El anuncio de un “proceso constituyente”, efectuado a fines de abril, alcanzó gran repercusión en los distintos sectores políticos y en la prensa, sin embargo no produjo el hálito renovador de confianzas que seguramente el Ejecutivo esperaba en la ciudadanía. Comunicacionalmente, el anuncio terminó opacando la trascendencia debida a un trabajo de connotadas personalidades, la Comisión Engel, que pudo haber constituido una oportunidad país para provocar el punto de inflexión que la ciudadanía espera en la relación entre los negocios y la política. Si bien la mayoría de los consejos de la Comisión se transformaron en proyectos de ley y fueron enviados oportunamente al Congreso, no han tenido el énfasis ni se les ha dado las urgencias suficientes para vencer la apatía de legisladores reacios a autoimponerse estándares éticos más exigentes.
La posición de las élites políticas
La contundencia del anuncio que hablaba de lograr una nueva Constitución antes del fin del actual mandato, a través de un proceso democrático y abierto a la ciudadanía, hoy, con el nuevo gabinete, parece diluirse en meras conversaciones de vecinos, foros, consultas, cabildos, en fin, nada que sea vinculante, nada institucional en lo que respecta a participación popular, pero sí muy institucional en relación a la élite.

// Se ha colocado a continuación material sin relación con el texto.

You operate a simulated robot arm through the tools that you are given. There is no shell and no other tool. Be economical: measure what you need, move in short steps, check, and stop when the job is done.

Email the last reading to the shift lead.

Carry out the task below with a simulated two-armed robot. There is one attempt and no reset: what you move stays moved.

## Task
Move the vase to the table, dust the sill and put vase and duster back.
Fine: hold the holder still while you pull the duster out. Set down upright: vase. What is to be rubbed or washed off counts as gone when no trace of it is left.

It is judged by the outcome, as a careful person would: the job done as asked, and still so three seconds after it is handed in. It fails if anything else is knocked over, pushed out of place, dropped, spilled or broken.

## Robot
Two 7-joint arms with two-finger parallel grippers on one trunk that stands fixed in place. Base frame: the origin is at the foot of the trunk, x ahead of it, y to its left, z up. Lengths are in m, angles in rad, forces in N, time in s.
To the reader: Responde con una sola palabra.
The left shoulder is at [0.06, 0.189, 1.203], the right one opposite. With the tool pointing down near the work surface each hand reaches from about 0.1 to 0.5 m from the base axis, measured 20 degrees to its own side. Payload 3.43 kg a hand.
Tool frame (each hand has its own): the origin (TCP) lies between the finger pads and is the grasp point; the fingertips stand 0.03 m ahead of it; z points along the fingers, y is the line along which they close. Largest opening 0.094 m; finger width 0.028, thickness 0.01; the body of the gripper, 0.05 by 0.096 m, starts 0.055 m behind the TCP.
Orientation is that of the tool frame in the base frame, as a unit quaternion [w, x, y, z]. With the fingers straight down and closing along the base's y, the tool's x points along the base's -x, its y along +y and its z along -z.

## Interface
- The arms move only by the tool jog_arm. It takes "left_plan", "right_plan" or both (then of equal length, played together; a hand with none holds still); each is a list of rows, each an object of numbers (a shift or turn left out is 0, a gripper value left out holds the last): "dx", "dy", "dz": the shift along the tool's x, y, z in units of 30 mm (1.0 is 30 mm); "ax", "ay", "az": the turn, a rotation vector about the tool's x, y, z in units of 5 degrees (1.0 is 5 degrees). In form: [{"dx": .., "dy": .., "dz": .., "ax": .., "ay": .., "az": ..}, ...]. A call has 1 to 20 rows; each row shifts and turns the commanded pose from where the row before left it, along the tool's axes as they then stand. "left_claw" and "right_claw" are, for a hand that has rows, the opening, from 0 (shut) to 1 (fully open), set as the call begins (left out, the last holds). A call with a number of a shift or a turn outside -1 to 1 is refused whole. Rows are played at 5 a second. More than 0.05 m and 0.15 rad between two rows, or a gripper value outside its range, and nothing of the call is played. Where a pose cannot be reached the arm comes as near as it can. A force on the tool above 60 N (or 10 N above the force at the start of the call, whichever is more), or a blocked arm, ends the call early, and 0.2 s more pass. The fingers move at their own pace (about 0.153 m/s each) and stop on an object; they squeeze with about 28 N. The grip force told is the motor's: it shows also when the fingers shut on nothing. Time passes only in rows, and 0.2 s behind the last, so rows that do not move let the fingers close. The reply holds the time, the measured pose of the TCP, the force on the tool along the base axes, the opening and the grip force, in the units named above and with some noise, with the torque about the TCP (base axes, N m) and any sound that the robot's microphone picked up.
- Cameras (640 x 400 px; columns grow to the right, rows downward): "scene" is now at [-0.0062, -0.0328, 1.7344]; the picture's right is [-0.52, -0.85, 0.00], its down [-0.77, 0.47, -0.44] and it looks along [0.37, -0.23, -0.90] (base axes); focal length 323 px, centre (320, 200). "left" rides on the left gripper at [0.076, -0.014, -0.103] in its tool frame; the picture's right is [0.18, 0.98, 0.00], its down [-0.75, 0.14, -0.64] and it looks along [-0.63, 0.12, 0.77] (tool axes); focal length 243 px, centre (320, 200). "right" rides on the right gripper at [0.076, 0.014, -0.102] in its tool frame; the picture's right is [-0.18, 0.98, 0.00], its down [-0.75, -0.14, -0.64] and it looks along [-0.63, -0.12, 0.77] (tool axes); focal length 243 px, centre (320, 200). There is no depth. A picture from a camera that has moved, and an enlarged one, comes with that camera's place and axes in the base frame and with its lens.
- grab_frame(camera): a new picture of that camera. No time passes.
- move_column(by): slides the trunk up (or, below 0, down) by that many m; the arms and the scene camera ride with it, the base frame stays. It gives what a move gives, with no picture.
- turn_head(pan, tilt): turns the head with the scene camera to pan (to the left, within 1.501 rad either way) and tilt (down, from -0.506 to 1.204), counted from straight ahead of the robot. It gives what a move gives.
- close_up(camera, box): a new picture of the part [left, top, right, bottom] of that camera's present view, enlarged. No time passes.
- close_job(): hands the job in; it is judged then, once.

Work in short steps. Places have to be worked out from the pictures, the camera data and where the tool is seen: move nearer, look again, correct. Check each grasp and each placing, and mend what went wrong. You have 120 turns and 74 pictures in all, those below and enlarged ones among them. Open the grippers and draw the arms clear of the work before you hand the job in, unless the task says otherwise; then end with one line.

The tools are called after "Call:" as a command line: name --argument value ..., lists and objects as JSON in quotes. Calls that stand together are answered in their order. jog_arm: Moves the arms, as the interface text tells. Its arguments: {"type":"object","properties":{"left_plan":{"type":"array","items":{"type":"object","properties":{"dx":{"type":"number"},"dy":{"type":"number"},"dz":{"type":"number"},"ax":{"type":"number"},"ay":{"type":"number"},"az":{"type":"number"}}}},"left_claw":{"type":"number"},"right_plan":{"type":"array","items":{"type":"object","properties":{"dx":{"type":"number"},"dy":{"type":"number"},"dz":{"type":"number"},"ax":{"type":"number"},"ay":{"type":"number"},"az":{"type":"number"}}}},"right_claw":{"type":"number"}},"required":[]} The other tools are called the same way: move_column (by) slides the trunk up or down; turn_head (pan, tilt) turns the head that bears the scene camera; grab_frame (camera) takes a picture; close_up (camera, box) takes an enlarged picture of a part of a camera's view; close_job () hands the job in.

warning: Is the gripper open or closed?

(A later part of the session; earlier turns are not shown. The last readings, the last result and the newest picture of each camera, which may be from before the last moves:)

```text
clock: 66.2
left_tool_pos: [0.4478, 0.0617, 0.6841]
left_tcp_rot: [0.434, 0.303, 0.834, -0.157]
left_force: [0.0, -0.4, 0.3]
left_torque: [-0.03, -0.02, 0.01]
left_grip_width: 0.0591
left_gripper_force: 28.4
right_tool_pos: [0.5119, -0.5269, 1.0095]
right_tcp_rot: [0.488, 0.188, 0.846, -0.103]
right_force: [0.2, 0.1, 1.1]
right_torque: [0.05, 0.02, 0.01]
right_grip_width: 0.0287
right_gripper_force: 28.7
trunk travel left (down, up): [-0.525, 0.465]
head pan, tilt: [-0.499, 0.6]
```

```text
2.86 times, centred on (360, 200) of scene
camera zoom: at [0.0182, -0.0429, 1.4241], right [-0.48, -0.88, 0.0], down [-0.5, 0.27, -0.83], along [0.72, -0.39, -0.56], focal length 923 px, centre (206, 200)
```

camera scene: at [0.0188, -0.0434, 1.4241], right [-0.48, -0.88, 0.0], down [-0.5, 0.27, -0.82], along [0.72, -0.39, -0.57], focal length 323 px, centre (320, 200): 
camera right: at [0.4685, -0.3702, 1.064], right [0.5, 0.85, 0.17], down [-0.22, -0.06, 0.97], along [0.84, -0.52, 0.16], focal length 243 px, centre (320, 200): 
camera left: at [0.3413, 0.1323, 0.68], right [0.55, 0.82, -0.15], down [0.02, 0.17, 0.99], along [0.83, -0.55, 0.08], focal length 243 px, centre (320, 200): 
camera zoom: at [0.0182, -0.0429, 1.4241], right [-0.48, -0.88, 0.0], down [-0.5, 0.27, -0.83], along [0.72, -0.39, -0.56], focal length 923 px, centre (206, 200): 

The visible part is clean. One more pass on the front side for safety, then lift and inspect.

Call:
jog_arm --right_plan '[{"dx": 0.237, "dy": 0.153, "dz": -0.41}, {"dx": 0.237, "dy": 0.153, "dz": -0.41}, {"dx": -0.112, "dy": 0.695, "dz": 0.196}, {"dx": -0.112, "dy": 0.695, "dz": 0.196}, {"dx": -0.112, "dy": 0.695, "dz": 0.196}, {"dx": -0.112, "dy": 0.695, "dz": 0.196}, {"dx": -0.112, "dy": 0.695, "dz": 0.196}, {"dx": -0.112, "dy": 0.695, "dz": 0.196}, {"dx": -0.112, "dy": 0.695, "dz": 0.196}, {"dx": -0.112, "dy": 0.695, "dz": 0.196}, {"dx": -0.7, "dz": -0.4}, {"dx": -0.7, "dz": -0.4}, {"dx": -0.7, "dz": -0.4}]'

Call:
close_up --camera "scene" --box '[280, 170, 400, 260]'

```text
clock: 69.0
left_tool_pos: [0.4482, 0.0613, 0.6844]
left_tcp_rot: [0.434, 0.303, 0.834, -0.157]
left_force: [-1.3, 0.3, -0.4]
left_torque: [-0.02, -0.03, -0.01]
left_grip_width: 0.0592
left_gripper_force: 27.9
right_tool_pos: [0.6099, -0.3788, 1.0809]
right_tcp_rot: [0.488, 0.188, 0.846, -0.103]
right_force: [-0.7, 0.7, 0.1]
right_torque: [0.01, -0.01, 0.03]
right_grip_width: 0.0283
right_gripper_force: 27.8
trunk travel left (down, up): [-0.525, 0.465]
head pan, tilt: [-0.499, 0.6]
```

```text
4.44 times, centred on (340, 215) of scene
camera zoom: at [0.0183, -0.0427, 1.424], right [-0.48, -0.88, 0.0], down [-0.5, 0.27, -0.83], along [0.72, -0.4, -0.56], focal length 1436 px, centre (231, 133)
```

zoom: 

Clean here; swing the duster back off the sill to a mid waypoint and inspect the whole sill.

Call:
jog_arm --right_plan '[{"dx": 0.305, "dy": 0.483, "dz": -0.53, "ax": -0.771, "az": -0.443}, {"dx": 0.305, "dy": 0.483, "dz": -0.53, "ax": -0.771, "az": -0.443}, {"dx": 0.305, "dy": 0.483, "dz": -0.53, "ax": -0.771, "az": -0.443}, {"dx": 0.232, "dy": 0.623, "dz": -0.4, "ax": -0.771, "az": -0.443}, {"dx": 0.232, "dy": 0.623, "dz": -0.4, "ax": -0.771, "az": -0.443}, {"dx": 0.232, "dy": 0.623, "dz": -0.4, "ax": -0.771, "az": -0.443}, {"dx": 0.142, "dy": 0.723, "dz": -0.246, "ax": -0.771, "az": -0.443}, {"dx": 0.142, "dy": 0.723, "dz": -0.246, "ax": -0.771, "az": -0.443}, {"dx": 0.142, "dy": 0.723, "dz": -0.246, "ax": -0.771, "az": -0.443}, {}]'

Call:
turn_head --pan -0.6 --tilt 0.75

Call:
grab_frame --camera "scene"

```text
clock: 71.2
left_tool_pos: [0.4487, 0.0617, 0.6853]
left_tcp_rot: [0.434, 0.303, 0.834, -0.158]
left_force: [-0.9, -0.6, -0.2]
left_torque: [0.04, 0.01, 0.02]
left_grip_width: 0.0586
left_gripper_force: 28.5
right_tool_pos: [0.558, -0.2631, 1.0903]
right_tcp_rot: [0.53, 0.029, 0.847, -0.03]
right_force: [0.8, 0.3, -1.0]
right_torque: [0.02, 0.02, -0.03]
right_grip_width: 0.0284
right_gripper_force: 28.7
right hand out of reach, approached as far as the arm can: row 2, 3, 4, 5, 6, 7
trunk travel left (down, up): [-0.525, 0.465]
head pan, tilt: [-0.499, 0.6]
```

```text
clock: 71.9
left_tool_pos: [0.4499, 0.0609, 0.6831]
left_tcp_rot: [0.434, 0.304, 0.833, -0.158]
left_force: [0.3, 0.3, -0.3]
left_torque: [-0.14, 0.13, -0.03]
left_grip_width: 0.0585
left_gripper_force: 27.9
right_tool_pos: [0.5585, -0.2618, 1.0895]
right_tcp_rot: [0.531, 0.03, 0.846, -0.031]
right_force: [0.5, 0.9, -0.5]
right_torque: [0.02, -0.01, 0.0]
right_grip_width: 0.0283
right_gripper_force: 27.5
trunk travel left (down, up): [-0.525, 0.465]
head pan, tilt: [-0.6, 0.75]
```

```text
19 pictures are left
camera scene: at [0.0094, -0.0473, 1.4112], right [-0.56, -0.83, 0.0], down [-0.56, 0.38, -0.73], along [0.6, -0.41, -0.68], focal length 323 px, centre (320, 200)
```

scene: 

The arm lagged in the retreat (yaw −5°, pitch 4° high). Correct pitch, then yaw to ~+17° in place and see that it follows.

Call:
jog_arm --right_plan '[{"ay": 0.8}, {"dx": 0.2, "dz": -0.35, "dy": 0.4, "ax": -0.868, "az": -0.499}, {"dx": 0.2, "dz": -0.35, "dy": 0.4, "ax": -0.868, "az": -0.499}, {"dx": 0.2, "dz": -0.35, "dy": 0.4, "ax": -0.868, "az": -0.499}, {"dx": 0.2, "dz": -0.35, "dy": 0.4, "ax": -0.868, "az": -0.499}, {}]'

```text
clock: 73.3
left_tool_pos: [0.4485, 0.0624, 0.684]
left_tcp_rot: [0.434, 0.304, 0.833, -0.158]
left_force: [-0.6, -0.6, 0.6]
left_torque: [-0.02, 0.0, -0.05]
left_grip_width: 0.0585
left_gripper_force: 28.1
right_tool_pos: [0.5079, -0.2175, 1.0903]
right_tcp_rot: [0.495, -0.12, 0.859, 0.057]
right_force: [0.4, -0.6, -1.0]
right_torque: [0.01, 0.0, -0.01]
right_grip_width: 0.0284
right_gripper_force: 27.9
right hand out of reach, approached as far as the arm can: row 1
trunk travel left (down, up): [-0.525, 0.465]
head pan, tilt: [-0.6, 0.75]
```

Es un hecho que a la mayoría parlamentaria nunca le gustó la idea de una nueva Constitución, ni siquiera cuando se planteó en el Programa de Gobierno. Los que a regañadientes aceptaban una discusión sobre este asunto trascendental, hablaban de “reformas”, eufemismo de ajustes o retoques, parapetándose en los avances que el país ha tenido en términos de crecimiento en los últimos veinte años, argumentando además que la actual Carta, con las modificaciones realizadas en 2005 y la firma del presidente Lagos, ya no tiene el cariz autoritario original. El desplome de las confianzas ciudadanas hizo modificar algo este discurso al interior de la coalición gobernante, sin que se abandonaran las aprensiones acerca del significado de un proceso al que se definió “democrático, institucional y participativo”.
Así, el Partido Democrata Cristiano, el partido del ministro del Interior Burgos, quien ha sido encargado de coordinar el diálogo en esta materia con los demás sectores políticos, ha presentado una fórmula consistente en una “convención constituyente” a partir de marzo de 2018 — es decir, para el próximo gobierno —, conformada por un número muy limitado de personas: sesenta, la mitad de las cuales serían parlamentarios (15 diputados y 15 senadores), más otras 30 personalidades elegidas por el Congreso Pleno. La única participación y responsabilidad que le cabría a la ciudadanía sería la de aceptar o rechazar la propuesta de esta convención constituyente, en un referéndum para lo cual sería convocada.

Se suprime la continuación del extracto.